August 5–7 | Lake Leland Amphitheater

This one’s a bit of a deeper cut, but if you’re into jam bands, just call it your jam. Based out of Quilcene, this fledgling fest on the Olympic Peninsula was founded last year by husband and wife Keely Crow-Ka and Kalan Wolfe, who together form folk-reggae outfit the Shift. The lineup is a motley assemblage of musicians they work with and admire, with hip-hop tinged reggae headliner Wookiefoot embodying the funky, upbeat, peace-and-love vibes the couple are hoping to cultivate. They’re also particularly thrilled to have Tulalip storyteller Johnny Moses (Whis.stem.men.knee) perform. 

Thing

August 26–28 | Fort Worden

Kids 12 and under are free. This is what founder Adam Zacks chooses to elevate above all other points—aside from the ethos of promoting music discovery, of beckoning new talent into the light—as Thing enters its second year. That’s one way to facilitate the easygoing, shoes-off feel of this four-stage gathering that’s particularly inviting to families. 
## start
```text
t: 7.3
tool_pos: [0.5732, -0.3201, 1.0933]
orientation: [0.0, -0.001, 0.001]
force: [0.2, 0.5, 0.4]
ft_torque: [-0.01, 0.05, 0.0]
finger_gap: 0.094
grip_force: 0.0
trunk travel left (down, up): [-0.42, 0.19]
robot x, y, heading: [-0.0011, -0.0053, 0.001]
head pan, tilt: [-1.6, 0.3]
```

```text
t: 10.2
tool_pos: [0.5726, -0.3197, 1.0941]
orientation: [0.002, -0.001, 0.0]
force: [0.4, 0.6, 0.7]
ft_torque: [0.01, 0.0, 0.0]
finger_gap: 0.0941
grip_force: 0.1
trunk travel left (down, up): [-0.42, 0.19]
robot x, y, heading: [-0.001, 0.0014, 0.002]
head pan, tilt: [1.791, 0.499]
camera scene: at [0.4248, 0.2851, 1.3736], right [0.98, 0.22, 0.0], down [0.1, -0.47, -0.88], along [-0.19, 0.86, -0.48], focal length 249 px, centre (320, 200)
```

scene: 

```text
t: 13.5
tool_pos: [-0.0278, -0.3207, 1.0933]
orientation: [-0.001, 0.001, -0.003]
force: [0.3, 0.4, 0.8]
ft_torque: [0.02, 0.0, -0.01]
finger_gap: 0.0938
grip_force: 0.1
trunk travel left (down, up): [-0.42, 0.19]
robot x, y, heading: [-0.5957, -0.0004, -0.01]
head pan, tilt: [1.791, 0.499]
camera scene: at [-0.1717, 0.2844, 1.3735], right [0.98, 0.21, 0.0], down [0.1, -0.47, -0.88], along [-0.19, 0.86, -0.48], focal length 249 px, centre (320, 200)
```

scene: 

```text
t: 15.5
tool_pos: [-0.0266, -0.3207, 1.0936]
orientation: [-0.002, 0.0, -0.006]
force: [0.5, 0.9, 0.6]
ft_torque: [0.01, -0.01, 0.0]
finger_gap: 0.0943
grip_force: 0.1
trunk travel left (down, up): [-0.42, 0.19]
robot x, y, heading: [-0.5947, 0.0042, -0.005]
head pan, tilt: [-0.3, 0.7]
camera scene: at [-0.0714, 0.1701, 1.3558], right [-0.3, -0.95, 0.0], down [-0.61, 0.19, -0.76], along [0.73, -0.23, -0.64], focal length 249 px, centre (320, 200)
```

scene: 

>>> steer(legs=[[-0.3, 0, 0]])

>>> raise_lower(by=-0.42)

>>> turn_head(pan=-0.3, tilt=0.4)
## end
Fort Worden, a historic army base that also served as the film set for An Officer and a Gentleman, now hosts Sasquatch's spiritual successor.


RIP: Sasquatch
2002–2018 “It felt like lightning in a bottle that lasted for 17 years,” says founder Adam Zacks. This former fixture of Memorial Day weekend accumulated swaths of faithful admirers who returned to the Gorge every summer during its run. Unfortunately, their devotion didn’t prove sufficient to insulate the fest from financial collapse.